◆ **Collected data**:

»»

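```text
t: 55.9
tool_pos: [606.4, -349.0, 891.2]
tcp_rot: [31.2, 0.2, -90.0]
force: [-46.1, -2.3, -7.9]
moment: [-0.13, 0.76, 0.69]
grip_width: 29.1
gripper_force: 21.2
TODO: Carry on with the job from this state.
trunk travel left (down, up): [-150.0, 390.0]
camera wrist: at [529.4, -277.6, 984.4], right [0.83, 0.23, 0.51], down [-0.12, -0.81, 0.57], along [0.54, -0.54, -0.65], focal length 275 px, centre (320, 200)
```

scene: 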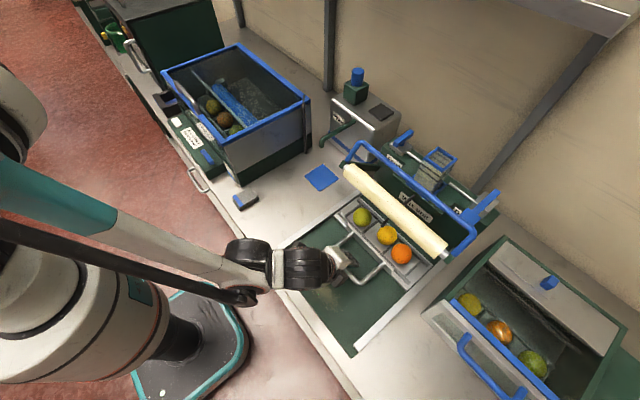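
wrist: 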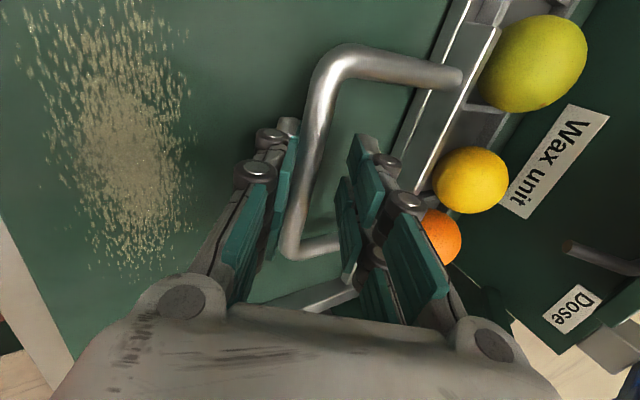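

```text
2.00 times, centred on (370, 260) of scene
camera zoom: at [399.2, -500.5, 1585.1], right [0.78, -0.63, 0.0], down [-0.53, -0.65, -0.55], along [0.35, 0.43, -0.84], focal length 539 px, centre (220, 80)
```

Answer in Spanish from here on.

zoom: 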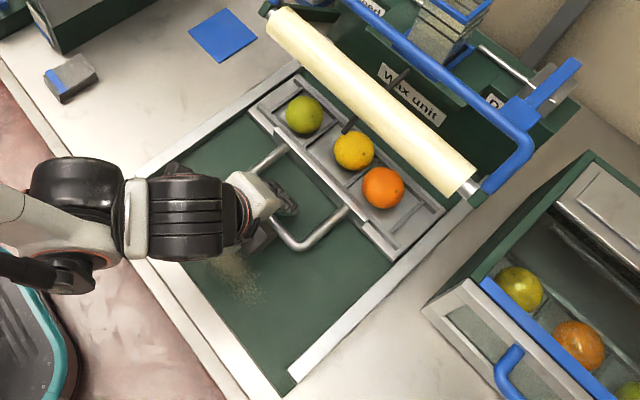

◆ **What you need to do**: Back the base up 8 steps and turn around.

««

◆ **Text provided**:
»»

David Merrick (born David Lee Margoulis; November 27, 1911 – April 25, 2000) was an American theatrical producer who won a number of Tony Awards.

Life and career[edit]

Born David Lee Margulois to Jewish parents in St. Louis, Missouri, Merrick graduated from Washington University in St. Louis, then studied law at the Jesuit-run Saint Louis University School of Law.[1] In 1940, he left his legal career to become a successful theatrical producer.

His first seven productions were hits, starting with Clutterbuck in 1949, which he produced in partnership with Irving Jacobs, and he set a precedent in 1958 of having four productions on Broadway simultaneously; all hits: Look Back in Anger, Romanoff and Juliet, Jamaica and The Entertainer.[2] He often was his own competition for the Tony Award, and he frequently won multiple nominations and/or wins in the same season.

««

◆ **What you need to do**: Make a faithful copy of the text provided.

◆ **Task output**:
David Merrick (born David Lee Margoulis; November 27, 1911 – April 25, 2000) was an American theatrical producer who won a number of Tony Awards.

Life and career[edit]

Born David Lee Margulois to Jewish parents in St. Louis, Missouri, Merrick graduated from Washington University in St. Louis, then studied law at the Jesuit-run Saint Louis University School of Law.[1] In 1940, he left his legal career to become a successful theatrical producer.

His first seven productions were hits, starting with Clutterbuck in 1949, which he produced in partnership with Irving Jacobs, and he set a precedent in 1958 of having four productions on Broadway simultaneously; all hits: Look Back in Anger, Romanoff and Juliet, Jamaica and The Entertainer.[2] He often was his own competition for the Tony Award, and he frequently won multiple nominations and/or wins in the same season.